begin

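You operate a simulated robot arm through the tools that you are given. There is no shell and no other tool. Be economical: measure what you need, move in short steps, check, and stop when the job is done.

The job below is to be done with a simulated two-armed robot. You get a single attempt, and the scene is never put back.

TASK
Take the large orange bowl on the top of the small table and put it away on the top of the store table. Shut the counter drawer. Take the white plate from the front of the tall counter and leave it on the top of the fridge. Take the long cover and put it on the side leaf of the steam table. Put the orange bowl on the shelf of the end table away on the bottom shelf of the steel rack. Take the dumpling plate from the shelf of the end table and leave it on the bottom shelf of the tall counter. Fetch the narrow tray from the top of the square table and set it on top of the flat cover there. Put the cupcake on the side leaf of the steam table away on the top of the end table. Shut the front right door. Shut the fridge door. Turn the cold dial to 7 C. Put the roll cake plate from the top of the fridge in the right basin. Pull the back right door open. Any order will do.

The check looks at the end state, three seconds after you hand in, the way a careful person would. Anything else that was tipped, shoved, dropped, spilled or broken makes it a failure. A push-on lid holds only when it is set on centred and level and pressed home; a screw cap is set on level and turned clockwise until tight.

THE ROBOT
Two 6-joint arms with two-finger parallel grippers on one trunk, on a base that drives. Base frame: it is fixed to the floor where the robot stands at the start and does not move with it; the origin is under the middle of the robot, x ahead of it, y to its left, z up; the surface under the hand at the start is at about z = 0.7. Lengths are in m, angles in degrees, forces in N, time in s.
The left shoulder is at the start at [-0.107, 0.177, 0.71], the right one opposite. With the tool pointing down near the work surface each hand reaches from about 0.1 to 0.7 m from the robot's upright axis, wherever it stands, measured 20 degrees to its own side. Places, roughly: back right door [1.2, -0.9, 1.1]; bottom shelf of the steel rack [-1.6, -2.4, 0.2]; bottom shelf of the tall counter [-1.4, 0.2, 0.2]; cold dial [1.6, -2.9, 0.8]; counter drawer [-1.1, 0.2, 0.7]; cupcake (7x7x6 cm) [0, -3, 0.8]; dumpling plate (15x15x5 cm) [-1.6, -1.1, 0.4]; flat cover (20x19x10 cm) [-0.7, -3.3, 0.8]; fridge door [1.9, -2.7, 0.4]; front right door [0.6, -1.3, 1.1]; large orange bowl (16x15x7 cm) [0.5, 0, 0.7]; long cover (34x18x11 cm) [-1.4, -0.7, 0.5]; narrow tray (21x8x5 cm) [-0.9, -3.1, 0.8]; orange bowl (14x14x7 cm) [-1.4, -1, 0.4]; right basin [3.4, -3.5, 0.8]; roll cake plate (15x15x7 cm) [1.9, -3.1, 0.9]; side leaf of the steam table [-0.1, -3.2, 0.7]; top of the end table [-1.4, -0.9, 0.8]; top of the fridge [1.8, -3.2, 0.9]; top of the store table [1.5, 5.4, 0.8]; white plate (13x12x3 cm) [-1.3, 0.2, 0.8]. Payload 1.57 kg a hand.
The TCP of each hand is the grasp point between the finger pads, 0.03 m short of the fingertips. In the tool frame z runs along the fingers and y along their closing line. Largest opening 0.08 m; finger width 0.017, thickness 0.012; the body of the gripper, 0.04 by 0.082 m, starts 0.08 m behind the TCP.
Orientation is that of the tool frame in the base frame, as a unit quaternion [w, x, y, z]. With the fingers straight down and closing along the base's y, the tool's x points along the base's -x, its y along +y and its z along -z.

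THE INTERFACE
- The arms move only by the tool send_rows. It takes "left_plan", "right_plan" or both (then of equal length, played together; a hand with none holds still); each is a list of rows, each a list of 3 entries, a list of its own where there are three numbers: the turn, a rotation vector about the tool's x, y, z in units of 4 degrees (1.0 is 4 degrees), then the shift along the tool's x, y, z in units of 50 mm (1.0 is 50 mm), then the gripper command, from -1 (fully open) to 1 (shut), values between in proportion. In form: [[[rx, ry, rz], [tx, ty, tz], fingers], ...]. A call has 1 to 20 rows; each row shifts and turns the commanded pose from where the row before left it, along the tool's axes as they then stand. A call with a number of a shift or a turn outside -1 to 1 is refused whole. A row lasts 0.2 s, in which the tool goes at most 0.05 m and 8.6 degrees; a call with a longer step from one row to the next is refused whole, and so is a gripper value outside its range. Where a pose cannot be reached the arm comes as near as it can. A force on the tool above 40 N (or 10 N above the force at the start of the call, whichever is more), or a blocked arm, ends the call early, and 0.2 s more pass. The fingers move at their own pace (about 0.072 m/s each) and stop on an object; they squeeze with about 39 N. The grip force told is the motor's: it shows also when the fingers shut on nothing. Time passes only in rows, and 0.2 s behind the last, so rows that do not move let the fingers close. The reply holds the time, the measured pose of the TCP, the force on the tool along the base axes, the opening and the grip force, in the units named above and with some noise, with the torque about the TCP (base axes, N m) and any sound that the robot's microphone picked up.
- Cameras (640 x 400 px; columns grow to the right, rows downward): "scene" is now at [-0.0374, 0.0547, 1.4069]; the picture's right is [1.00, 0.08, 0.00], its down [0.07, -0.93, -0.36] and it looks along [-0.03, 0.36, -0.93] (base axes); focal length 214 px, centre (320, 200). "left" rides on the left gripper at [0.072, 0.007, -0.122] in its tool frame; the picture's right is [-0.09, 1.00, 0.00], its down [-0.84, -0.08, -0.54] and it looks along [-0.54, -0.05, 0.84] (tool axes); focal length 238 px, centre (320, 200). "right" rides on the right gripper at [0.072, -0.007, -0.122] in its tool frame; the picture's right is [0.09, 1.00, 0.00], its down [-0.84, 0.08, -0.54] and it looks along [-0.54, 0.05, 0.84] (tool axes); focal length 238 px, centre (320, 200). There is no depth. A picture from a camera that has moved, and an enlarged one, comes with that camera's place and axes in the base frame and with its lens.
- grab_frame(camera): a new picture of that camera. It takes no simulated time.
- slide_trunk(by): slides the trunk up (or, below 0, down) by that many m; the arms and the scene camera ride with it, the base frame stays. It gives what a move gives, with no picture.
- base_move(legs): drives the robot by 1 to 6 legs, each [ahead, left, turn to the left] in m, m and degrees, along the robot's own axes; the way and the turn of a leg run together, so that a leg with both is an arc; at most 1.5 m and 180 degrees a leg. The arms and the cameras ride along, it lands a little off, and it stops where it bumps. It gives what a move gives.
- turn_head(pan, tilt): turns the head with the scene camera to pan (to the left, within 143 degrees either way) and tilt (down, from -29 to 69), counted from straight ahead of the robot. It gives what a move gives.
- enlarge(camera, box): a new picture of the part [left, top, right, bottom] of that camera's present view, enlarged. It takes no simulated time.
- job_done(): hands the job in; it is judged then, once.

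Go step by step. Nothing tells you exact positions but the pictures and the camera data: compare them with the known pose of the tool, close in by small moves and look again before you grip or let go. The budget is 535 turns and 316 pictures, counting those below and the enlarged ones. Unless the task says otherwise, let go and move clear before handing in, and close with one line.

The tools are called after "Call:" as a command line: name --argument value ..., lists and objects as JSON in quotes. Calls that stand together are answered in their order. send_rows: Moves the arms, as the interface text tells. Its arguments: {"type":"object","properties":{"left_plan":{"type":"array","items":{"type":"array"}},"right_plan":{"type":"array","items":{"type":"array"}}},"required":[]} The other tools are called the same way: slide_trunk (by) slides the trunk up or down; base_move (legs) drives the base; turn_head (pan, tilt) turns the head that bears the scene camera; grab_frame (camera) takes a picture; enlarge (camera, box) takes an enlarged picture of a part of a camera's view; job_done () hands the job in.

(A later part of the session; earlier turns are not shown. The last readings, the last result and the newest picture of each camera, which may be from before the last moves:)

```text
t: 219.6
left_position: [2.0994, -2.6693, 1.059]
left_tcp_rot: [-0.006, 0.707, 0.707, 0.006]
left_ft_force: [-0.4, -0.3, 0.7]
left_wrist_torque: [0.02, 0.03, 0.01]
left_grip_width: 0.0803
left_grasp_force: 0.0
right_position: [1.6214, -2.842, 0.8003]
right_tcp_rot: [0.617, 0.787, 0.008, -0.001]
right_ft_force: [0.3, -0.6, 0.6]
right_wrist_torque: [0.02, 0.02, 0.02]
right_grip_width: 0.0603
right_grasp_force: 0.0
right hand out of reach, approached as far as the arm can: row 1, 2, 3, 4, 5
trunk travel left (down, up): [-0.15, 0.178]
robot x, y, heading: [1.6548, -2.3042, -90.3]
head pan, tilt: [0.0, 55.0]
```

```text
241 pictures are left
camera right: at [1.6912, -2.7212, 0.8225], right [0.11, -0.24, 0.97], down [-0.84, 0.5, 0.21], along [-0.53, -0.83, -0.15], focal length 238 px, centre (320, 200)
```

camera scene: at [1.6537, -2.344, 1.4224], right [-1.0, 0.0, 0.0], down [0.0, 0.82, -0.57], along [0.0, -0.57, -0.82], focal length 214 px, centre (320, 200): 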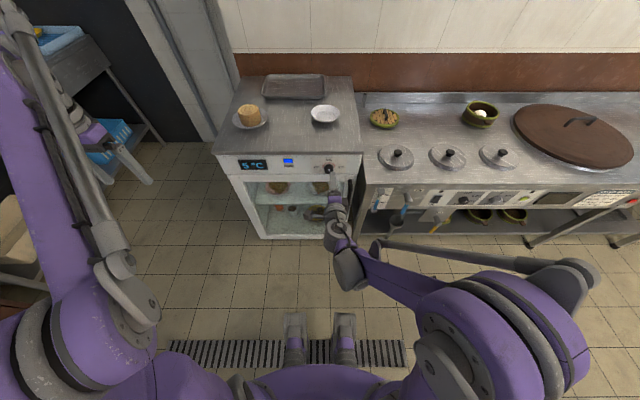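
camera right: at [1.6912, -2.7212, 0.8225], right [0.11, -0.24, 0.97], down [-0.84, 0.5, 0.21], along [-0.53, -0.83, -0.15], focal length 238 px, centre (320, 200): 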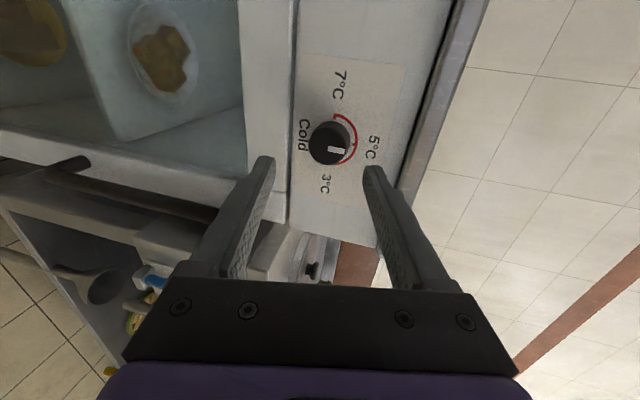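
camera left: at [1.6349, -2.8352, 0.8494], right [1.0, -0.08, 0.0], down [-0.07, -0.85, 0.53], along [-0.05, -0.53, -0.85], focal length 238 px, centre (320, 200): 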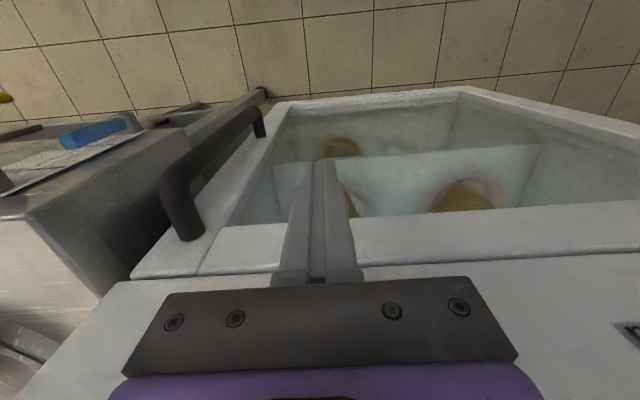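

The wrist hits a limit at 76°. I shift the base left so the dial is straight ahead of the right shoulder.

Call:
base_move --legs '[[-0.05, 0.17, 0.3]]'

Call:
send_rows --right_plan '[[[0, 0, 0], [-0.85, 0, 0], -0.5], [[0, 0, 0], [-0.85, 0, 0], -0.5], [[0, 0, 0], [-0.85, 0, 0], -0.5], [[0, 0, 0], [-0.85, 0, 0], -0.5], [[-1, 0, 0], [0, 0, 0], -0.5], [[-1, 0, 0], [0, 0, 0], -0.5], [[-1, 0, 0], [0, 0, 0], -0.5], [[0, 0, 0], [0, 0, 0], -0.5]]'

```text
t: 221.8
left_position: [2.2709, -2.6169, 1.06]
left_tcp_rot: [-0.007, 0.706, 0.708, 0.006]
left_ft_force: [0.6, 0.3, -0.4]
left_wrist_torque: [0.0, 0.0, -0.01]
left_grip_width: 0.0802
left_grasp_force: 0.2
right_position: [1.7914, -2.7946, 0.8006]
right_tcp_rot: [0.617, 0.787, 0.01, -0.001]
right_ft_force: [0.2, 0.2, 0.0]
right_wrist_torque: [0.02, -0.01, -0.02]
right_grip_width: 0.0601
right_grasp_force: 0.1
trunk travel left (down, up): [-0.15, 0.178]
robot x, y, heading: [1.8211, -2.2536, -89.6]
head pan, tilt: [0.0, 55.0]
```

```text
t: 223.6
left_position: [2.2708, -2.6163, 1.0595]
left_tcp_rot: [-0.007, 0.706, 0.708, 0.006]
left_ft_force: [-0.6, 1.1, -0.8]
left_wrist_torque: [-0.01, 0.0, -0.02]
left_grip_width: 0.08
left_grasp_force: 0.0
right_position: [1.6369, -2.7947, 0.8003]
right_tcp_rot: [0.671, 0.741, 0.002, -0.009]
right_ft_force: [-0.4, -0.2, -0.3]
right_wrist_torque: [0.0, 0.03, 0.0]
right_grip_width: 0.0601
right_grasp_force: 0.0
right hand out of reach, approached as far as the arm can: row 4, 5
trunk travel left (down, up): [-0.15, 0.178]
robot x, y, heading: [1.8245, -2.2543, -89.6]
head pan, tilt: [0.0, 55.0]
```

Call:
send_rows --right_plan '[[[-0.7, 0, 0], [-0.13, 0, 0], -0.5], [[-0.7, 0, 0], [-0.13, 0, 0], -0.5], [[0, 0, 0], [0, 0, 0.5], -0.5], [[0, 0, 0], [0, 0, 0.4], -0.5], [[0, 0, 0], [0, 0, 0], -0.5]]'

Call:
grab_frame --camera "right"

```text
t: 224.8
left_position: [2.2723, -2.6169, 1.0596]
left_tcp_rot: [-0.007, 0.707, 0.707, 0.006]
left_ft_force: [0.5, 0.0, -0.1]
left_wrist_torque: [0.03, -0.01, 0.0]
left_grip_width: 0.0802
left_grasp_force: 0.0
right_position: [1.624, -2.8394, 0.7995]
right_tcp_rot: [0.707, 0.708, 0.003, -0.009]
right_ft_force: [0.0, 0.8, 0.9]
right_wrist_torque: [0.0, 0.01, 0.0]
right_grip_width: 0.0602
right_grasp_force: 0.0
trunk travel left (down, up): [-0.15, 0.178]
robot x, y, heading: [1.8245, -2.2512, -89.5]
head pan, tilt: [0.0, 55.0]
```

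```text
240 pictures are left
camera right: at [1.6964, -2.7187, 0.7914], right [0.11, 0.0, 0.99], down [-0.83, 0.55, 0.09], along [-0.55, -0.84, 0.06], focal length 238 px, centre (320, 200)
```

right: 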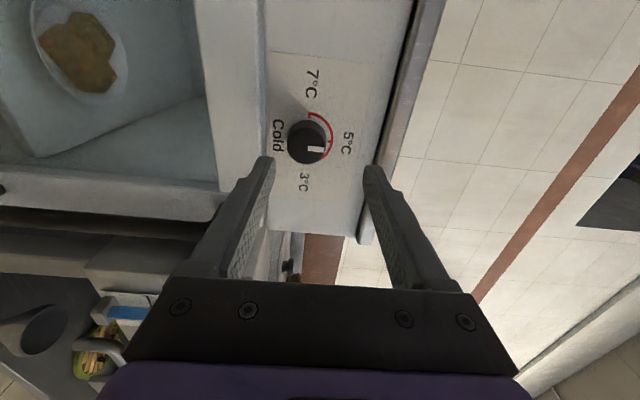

end

Exercise objective: Go through the material and copy out every line with "short" in it.

Output:
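You operate a simulated robot arm through the tools that you are given. There is no shell and no other tool. Be economical: measure what you need, move in short steps, check, and stop when the job is done.
The TCP of each hand is the grasp point between the finger pads, 0.03 m short of the fingertips. In the tool frame z runs along the fingers and y along their closing line. Largest opening 0.08 m; finger width 0.017, thickness 0.012; the body of the gripper, 0.04 by 0.082 m, starts 0.08 m behind the TCP.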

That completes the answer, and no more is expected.